### Page excerpt
* Begin *

3.2 INTERESSES INDISPENSÁVEIS (MAS NEM TANTO) PARA OS JOGOS RIO 2016

Nesse processo de translação marcado pela reunião de interesses e pela tentativa de desvio ou distanciamento de interesses de agentes e instituições antidopagem, como descrevemos anteriormente, é que foram também produzidos dois importantes dispositivos na luta contra a dopagem esportiva brasileira: o Código Brasileiro Antidopagem e a Justiça Desportiva Antidopagem, composta por um Tribunal e por uma Procuradoria específicos. Essas eram exigências da WADA para a conformidade da ABCD, que, no caso brasileiro, tinha no seu horizonte próximo à realização das Olimpíadas. Contudo, apenas um deles foi instituído a tempo dos Jogos de 2016.

A conformidade dependia da existência de um Código Nacional constituído para garantir a eficácia do Código Mundial Antidopagem da WADA, tal como ratificado na Convenção Internacional Contra o Doping no Esporte (UNESCO, 2005). A maioria dos artigos do Código Internacional foram contemplados na versão brasileira, contudo, alguns foram modificados por não estarem adequados à legislação local, havendo concessões ou permeabilidades frente às dinâmicas da governança local. O principal exemplo disso foi a supressão do banimento do esporte que está presente no código internacional, mas no documento brasileiro ficou definida como pena máxima 30 anos de afastamento. Wurtz assim explicou essa adaptação:

Aí [os atores da WADA] disseram: ‘Mas vocês puseram 30 anos aqui, é banimento’ [o que consta no Código Mundial]. [Eu disse:] ‘Não, o Brasil não tem pena de banimento garantida na Constituição.’ [WADA:] ‘Não, mas é assim no mundo todo.’ [eu:] ‘Não, não, não… estou até mudando isso no comitê de ética da CBF, que tinha um negócio de banimento.’ Eu lembrei lá pro presidente [da CBF]: ‘Não tem [banimento] no Brasil. A pena máxima no Brasil é 30 anos’. Claro, você pode dizer: ‘É o Código internacional, vou pôr’. Um advogado juvenil vai derrubar na justiça. Nem entro no mérito. Não é nem minha opinião, embora eu ache que não deve mesmo [ter banimento]. (Entrevista com João Pedro Wurtz)

O Código Brasileiro foi aprovado em maio de 2016 (BRASIL, 2016a) e assinado pela presidenta Dilma Rousseff às vésperas do julgamento de seu afastamento interino pelo Senado Federal. Em vistas da iminência da saída da presidenta e da provável mudança de governo, o que faria com que os atores da ABCD fossem trocados (o que de fato aconteceu), Wurtz agiu nos últimos momentos de governo para aprovar o Código Brasileiro Antidopagem. Em entrevista, ele relatou como mobilizara uma série de aliados para que a ABCD não fosse descredenciada por não conformidade, mostrando como neste momento de prova a agência brasileira se mobilizou e agiu para aderir às exigências da WADA.

* End *

### Data section
* Begin *

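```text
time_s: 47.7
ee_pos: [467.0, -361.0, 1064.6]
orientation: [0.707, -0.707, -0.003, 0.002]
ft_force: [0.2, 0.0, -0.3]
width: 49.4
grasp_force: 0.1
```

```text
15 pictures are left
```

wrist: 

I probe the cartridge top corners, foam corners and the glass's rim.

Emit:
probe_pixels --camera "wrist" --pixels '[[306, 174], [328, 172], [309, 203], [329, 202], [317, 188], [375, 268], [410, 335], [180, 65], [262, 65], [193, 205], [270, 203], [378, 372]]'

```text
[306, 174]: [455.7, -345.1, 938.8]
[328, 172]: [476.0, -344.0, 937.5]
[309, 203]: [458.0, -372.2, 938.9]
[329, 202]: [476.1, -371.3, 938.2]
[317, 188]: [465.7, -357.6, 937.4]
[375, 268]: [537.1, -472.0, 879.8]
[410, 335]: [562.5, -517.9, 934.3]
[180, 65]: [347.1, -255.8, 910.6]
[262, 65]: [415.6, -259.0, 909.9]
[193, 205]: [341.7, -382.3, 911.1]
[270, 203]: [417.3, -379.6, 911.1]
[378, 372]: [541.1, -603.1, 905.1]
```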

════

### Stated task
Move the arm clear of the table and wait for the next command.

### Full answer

* End *

### Stated task
Cite the page excerpt exactly. Begin with "3.2 INTERESSES INDISPENSÁVEIS" and finish with "Jogos de 2016.".

### Full answer
3.2 INTERESSES INDISPENSÁVEIS (MAS NEM TANTO) PARA OS JOGOS RIO 2016

Nesse processo de translação marcado pela reunião de interesses e pela tentativa de desvio ou distanciamento de interesses de agentes e instituições antidopagem, como descrevemos anteriormente, é que foram também produzidos dois importantes dispositivos na luta contra a dopagem esportiva brasileira: o Código Brasileiro Antidopagem e a Justiça Desportiva Antidopagem, composta por um Tribunal e por uma Procuradoria específicos. Essas eram exigências da WADA para a conformidade da ABCD, que, no caso brasileiro, tinha no seu horizonte próximo à realização das Olimpíadas. Contudo, apenas um deles foi instituído a tempo dos Jogos de 2016.